Sen. Baucus: My judgement is that you got the whole new era - you might be Moses, but not God - but you got the whole new era… where as I said earlier it’s not too much of an overstatement to say CBO can make or break health care reform, and I mean that because we got to go by your numbers…

Dr. Elmendorf: Senator, may I respectfully disagree that…

Sen. Baucus: I do believe that there are several different intellectually honest pathways to get from here to there. It’s not just one automatic, and so it needs - you got to be ever more creative to find intellectually honest pathways to get the savings we have to have - practically and both politically - to get health care reform.

Dr. Elmendorf: Senator, I would like to just respectfully disagree with the make or break role that you have assigned to us. We will do our very best to provide you and all of the members of this committee and the rest of the members of the Congress with the technical information that you need, the best estimates that the knowledge of the world can provide about the effects of alternative policies, but, as you understand, the hard decisions will be yours.

Sen. Baucus: No, that’s incorrect. The hard decisions will be all ours, both of us, you and me. You can’t pass the buck. The hard decisions are here, and the hard decisions are yours and the hard decisions are all of us in this country in trying to make this work. Meeting’s adjourned.

Dr. Elmendorf: Thank you, Senator

Video of hearing - click link of 2/25/09:


By Don McCanne, MD

In this closing exchange, Sen. Max Baucus seems to be annoyed with Douglas Elmendorf, Director of the Congressional Budget Office. What is the background here?

Sen. Baucus is determined to lead the way to comprehensive health care reform. His model is basically the Hacker/Obama/Kennedy/Daschle/Massachusetts/Commonwealth model which is based on expanding the use of regulated private health plans, while continuing to expand existing public programs.

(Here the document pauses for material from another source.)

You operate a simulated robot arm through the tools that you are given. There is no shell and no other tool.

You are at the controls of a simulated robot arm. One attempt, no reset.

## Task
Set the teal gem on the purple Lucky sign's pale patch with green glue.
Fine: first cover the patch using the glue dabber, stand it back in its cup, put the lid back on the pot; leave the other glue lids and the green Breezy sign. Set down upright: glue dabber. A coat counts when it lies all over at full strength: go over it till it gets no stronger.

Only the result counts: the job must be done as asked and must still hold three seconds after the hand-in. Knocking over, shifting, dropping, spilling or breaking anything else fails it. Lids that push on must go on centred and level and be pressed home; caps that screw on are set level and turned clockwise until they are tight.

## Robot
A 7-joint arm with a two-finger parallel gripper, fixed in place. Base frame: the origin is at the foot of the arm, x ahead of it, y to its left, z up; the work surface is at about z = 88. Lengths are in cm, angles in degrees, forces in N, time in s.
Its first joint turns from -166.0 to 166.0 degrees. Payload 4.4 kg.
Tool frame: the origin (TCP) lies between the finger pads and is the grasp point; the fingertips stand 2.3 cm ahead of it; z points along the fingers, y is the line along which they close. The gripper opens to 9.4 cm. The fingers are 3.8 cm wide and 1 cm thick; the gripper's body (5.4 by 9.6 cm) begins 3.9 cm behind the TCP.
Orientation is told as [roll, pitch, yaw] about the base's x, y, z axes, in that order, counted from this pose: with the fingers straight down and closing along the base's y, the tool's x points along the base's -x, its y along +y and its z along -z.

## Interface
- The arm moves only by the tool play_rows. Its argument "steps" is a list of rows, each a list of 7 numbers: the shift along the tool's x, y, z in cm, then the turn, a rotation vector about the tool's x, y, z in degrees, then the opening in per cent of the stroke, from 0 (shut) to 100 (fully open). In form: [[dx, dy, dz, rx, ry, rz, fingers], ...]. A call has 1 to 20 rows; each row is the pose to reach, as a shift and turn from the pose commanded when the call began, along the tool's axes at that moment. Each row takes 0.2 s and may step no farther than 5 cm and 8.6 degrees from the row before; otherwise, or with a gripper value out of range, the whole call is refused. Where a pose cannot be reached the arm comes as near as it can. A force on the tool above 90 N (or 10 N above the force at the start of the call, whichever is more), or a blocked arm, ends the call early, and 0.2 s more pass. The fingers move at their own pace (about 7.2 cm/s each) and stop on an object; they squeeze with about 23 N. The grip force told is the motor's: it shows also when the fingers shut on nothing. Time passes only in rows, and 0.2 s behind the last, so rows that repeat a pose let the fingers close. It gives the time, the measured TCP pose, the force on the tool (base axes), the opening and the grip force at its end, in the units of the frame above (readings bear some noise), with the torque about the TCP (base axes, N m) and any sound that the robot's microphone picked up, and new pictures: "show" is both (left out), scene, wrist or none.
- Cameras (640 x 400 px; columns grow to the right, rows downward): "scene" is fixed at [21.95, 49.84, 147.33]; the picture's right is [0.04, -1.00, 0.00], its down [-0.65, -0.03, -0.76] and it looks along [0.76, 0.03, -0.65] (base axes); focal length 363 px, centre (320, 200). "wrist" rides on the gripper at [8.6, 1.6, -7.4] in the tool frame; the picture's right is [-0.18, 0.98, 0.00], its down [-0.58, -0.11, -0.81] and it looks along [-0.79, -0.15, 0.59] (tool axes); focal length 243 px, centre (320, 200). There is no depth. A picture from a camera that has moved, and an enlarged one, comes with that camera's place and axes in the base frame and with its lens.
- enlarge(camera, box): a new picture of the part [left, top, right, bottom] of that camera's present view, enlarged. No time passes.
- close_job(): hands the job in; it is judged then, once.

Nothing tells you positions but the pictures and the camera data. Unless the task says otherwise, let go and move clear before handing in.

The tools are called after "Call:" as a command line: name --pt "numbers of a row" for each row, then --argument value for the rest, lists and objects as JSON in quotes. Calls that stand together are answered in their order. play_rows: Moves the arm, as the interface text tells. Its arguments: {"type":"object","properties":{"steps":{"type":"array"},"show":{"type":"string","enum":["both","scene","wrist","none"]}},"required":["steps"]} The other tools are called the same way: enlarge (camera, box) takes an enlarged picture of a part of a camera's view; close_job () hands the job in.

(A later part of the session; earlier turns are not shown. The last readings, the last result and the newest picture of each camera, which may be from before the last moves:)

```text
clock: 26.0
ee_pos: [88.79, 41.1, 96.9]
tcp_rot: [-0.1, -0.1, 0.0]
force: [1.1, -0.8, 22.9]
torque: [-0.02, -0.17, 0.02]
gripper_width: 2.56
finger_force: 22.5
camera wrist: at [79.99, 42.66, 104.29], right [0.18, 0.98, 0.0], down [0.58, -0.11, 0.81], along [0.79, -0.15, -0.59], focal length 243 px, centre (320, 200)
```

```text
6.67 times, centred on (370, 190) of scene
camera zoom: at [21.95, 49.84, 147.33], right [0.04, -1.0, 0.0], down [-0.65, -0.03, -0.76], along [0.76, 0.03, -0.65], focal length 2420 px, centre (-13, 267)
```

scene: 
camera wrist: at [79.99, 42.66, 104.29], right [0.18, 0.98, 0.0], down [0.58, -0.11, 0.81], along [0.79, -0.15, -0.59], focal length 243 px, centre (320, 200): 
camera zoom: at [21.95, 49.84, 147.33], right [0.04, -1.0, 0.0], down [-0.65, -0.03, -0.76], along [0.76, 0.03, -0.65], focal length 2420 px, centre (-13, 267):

To help Congress with its efforts on reform, CBO recently released two volumes on 1) issues on analyzing health insurance proposals, and 2) budget options for health care (both available at the CBO website It is quite clear, based on these two reports and on the innumerable analyses in the health policy literature, that Baucus’s model would be scored by the CBO as outrageously expensive while falling far short on many of the important goals for health care reform.

The CBO is noted for its impartiality in providing Congress with intellectually honest evaluations of various Congressional proposals. From Sen. Baucus’s comments, it’s obvious that this constitutes a major barrier to his ambitions to enact reform along the lines of his model. Rather than an arm’s-length analysis, Sen. Baucus is demanding that Dr. Elmendorf shift from the role of an impartial analyst to the role of a policymaker by becoming “creative,” making the “hard decisions,” to “find intellectually honest pathways to get the savings we have to have.”

We can understand Sen. Baucus’s frustration in his inability to obtain a favorable analysis of his highly flawed, “wish-they-would-work” policies. But we can fault him for demanding that Dr. Elmendorf compromise his professional integrity by participating in the policy decisions over a fundamentally flawed framework of reform, and then applying to the final product his personal stamp of endorsement. That is not and must never be the role of the CBO Director.

This also partially explains why Sen. Baucus is becoming ever more strident in his demand that single payer be totally excluded from the dialogue on reform. Innumerable analyses, including some by the CBO, have shown that the single payer model actually would achieve our goal of affordable health care for everyone. Objective, side-by-side CBO analyses would destroy any chance of convincing Congress to enact Sen. Baucus’s model.

Since reform should be based on the best data available, isn’t such an analysis exactly what we should have right now? If Sen. Baucus is sincere in wanting reform that works for all of us, he should be the first one to request that CBO do that study.